Die Neue Heimat Tirol setzt auf die Sanierung alter Energieschleudern

6. Juni 2012 - Wojciech Czaja
DER STANDARD hat gemeinnützigen und privaten Bauträgern aus ganz Österreich die gleiche Frage gestellt: Was ist Ihr bester Wohnbaubeitrag zum Thema Nachhaltigkeit? Die Antworten sind sehr unterschiedlich.

Das Wohnhochhaus in der An-der-Lan-Straße in Innsbruck wurde im Jahr 1969 errichtet. Das Datum zeichnet sich nicht nur an der Optik ab, sondern auch an den technischen Eckdaten. Mit rund 120 Kilowattstunden pro Quadratmeter und Jahr war das Haus eine regelrechte Energieschleuder. Das entspricht dem 12-fachen Heizwärmebedarf eines heutigen Passivhauses und immer noch dem vier- bis fünffachen eines modernen Niedrigenergiehauses.

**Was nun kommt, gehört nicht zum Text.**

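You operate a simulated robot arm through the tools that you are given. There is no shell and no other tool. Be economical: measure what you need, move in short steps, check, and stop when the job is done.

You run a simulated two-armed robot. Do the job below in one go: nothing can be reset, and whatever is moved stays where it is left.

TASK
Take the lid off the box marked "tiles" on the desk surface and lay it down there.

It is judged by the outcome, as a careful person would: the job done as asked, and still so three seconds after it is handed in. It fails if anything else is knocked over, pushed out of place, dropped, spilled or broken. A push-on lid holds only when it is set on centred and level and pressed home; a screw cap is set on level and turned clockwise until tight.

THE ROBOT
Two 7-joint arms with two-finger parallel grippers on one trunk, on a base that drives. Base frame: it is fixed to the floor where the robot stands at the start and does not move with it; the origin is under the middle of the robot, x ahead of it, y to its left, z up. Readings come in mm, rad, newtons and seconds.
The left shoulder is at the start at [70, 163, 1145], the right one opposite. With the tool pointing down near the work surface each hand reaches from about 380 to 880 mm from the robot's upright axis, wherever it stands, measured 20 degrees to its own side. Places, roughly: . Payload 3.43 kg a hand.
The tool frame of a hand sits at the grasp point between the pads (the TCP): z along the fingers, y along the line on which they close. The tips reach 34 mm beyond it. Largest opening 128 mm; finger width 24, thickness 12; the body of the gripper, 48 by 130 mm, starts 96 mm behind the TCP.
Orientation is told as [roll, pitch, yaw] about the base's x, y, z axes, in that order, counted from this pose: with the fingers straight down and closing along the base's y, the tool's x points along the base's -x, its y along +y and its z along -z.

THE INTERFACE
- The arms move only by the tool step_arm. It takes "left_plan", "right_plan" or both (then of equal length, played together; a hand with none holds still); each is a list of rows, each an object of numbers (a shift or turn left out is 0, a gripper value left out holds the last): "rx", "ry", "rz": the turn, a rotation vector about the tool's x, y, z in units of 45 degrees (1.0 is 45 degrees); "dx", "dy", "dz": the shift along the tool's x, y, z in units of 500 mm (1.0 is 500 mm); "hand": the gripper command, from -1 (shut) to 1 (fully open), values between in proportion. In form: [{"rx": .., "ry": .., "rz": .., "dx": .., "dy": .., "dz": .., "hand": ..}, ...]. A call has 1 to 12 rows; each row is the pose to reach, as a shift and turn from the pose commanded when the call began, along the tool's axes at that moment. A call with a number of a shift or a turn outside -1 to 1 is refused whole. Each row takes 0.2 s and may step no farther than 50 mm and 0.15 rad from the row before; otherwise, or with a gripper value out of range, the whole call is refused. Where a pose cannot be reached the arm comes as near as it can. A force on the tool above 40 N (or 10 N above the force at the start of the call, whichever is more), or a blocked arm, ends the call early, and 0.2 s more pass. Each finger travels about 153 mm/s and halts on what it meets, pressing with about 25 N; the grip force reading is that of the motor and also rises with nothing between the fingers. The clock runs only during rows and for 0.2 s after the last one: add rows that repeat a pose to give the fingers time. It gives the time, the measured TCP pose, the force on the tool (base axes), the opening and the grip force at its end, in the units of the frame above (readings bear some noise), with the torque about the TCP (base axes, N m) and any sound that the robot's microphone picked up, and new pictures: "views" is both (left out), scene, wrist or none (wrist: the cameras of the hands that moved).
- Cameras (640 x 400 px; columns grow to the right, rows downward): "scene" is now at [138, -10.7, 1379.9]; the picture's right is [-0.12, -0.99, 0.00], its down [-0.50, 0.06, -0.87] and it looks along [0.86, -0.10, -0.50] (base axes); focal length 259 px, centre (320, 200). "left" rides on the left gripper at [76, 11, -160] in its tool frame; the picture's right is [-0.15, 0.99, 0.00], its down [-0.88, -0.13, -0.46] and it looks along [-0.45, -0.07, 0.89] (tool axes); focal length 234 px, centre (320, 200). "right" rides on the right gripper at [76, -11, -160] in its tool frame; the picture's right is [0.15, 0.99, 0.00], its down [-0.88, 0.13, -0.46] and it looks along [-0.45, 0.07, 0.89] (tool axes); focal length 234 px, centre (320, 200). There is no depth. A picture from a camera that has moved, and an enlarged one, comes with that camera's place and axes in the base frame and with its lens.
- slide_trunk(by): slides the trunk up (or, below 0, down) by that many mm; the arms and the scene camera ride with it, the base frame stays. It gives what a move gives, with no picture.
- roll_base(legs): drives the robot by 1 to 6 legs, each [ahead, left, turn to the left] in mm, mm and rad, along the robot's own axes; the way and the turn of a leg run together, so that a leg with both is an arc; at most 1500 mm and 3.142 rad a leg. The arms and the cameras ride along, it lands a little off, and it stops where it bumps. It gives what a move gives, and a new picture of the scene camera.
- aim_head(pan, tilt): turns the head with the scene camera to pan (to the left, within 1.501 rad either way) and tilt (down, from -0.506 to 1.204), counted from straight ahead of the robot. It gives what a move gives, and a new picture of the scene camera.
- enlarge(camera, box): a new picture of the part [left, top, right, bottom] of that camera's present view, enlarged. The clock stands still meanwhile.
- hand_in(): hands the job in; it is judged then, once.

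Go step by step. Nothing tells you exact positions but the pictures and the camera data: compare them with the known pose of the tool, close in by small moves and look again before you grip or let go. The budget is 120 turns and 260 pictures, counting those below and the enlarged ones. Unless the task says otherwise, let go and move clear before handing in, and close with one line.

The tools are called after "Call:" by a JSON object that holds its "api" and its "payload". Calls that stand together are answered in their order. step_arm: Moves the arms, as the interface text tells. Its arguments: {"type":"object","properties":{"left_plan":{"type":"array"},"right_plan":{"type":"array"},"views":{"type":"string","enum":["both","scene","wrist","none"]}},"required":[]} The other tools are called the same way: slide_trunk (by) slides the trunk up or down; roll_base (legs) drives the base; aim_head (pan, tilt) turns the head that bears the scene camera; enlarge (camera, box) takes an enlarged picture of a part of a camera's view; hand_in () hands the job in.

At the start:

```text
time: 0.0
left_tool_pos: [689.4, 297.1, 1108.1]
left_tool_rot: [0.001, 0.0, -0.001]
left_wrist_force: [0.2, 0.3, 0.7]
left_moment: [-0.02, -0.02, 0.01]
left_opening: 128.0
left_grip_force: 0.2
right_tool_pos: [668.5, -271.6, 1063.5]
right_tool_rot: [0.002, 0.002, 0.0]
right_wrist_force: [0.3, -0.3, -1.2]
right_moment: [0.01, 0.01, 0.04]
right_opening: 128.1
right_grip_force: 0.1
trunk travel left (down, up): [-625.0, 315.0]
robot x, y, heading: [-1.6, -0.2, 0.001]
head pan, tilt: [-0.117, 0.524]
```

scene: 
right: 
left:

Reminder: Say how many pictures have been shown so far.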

„Solche Energiewerte sind heute nicht mehr vertretbar“, erklärt Klaus Lugger, Geschäftsführer der Neuen Heimat Tirol (NHT). „Moderne Neubauten sind schön und gut, aber wenn man ernsthaft ei-nen ökologischen Beitrag leisten will, dann muss man im Bestand ansetzen. Die wahre Musik spielt in der thermischen Sanierung von Altbauten.“

1993 wurde die Wohnanlage in der Nähe des Olympischen Dorfes schon einmal saniert. 2001 wurde die Ölheizanlage auf Gas umgestellt, 2008 schließlich auf Pellets. Letztes Jahr wurde die schrittweise Sanierung mit einem Darlehen auf zehn Jahre fortgesetzt. Insgesamt picken an der Wand nun 18 Zentimeter Mineralwolle.

75 Prozent weniger heizen

„Natürlich hätten wir gern auch eine kontrollierte Wohnraumbelüftung eingebaut, aber das wäre ein zu großer und zu kostspieliger Eingriff in die Substanz gewesen“, meint Lugger. „Man muss es nicht übertreiben.“ Immerhin beträgt der Heizwärmebedarf jetzt rund 30 kWh/m2a. Das ist ein Viertel von dem, was einmal war.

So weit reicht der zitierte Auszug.